Читаем Я просто живу: автобиография. Биография музыки: воспоминания полностью

Пропавшая экспедиция

Воспоминания бывают разными. Когда я позвонила Олегу Дорману с просьбой написать несколько страниц для этой книги, мой расчет был прост. Мне не хватало подробностей совместной работы двух близких людей – Вениамина Дормана и Микаэла Таривердиева. И какого-то особенного акцента, связанного не только с картинами Дормана, но и с этой фамилией, этой семьей.

Олега-Алика Микаэл Леонович знал еще ребенком. Потом узнал его как сценариста, режиссера, человека кино. Алик мог вспомнить массу профессиональных подробностей.

Но текст оказался другим. Это были другие воспоминания. Мне трудно процитировать их в связи с чем-то конкретным, в связи с какой-то работой, даже периодом жизни. Поэтому мне захотелось вынести их в отдельную главу. «Пропавшая экспедиция» – в этом есть что-то большее, чем просто название фильма Венимамина Дормана. Может быть, это эпиграф. Или предисловие к моей последней главе.

Олег Дорман

Недавно по телевизору я снова слышал обстоятельный рассказ о его смерти и подумал: какое счастье, что его смерть уже позади, и мне больше не надо бояться, что его однажды не станет, и я знаю, как знаю про всех умерших, что никуда они не уходят, ничего не прекращается, а так называемая смерть со всеми ее мучительными обрядами – что-то вроде хирургической операции, или вызова родителей к директору, или мгновенья, когда вода касается плавок и нужно не раздумывать, а быстрее нырнуть.

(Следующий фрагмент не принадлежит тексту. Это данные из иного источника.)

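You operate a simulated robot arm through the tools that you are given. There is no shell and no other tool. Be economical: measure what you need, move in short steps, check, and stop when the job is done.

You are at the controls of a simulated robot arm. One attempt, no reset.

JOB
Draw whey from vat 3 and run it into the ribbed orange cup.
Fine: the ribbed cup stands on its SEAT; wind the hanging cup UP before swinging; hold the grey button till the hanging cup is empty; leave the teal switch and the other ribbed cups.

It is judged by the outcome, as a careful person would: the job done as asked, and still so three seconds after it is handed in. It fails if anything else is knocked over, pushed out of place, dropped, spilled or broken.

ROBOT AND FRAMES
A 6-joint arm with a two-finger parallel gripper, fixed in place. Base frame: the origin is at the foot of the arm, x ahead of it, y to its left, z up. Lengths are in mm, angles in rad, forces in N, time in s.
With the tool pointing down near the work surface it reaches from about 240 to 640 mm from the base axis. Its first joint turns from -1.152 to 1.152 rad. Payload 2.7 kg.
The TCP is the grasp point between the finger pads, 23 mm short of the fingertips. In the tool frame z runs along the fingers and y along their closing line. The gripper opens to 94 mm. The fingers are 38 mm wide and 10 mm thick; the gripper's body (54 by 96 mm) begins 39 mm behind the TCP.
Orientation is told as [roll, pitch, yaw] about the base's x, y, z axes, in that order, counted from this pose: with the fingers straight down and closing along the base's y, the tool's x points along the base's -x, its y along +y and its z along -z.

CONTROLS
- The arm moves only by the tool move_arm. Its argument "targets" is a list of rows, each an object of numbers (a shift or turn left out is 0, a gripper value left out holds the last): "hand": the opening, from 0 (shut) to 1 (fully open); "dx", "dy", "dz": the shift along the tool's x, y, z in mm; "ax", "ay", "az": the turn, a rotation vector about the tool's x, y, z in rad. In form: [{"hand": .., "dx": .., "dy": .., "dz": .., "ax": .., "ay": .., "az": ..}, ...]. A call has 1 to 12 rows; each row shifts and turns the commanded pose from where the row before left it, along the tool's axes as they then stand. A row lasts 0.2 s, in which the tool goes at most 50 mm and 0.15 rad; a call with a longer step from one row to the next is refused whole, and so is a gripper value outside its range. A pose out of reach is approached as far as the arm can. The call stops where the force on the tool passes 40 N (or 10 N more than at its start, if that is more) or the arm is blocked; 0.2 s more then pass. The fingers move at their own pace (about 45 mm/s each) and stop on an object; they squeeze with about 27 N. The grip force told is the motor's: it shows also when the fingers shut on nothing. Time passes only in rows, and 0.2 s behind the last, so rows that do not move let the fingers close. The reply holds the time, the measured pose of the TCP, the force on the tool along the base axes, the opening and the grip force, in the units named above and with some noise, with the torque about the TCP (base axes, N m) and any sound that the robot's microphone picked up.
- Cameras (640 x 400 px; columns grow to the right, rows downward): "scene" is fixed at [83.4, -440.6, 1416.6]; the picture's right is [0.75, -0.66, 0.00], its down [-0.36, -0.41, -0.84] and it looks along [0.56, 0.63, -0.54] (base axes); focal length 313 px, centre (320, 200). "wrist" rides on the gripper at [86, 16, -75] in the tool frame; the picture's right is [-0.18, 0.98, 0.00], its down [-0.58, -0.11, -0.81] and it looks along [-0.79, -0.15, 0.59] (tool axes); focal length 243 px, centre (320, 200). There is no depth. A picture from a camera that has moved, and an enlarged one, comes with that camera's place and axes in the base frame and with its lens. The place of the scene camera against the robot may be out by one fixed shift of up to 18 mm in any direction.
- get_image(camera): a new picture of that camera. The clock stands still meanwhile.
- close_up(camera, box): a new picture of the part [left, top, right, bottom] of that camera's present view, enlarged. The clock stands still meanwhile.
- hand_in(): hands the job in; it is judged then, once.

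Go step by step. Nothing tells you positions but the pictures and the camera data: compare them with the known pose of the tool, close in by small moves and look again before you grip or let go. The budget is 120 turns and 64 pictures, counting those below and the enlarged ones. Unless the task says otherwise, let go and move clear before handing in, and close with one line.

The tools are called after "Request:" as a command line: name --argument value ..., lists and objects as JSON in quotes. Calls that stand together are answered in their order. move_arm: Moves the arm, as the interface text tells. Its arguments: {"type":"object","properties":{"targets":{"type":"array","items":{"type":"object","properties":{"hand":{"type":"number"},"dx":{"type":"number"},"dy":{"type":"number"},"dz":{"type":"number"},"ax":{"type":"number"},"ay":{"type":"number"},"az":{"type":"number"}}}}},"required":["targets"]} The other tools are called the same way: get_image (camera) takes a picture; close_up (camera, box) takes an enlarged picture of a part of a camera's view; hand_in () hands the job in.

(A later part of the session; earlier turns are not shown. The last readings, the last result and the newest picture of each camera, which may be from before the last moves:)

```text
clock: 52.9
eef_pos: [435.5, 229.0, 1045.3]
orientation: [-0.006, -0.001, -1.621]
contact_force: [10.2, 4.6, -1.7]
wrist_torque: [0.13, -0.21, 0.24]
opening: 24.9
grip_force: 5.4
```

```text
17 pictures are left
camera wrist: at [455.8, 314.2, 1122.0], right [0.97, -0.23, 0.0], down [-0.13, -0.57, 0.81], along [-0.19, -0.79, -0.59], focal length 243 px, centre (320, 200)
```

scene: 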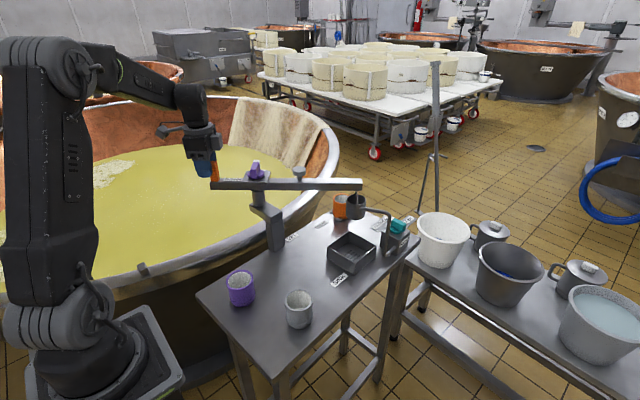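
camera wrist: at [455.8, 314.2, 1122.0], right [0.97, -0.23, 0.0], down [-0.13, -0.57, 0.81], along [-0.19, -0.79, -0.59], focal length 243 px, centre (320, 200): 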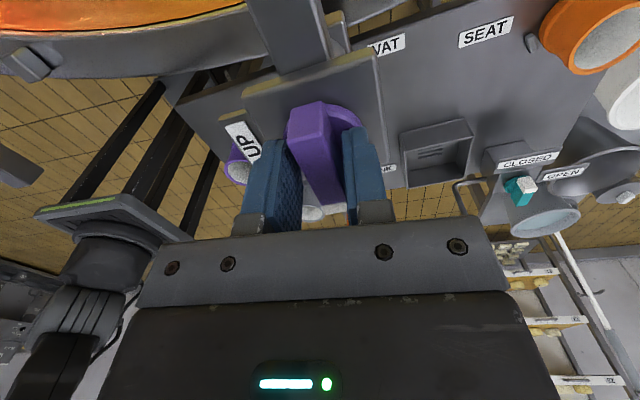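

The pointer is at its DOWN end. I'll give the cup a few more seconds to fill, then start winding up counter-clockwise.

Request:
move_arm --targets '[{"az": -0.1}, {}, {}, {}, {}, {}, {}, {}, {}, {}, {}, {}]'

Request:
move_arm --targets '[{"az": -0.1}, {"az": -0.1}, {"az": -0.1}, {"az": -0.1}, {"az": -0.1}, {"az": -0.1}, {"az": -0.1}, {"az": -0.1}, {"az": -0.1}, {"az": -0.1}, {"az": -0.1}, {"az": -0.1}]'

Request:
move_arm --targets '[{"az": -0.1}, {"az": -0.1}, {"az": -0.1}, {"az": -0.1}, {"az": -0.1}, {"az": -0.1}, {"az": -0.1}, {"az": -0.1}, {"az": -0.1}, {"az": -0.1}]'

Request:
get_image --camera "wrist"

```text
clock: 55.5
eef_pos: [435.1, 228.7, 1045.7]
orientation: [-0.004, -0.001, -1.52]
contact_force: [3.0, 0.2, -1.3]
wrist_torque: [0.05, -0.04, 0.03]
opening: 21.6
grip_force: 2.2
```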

Я не знал, что так люблю его. И теперь, всякий раз, как он мне снится (я и не предполагал, что он будет сниться так часто), я бросаюсь навстречу с пронзительной радостью, обнимаю что есть сил, реву и, захлебываясь, выдыхаю: «Микаэл!» Хотя я не смел так называть его в глаза, и, когда «дядя» стало неестественным, он превратился в неопределенного «Микалионча», но, в общем, я старался избегать имени, не окликать: что больше отдаляет двух людей, чем называть друг друга по имени? А дома мы все, конечно, звали его Микаэлом, и я слышал это нездешнее имя, еще когда понятия не имел о том, кем именно работает мой папа и кто этот его друг, который, кажется, не бывает у нас в гостях, но о котором и папа, и мама всегда говорят с нежностью и улыбкой.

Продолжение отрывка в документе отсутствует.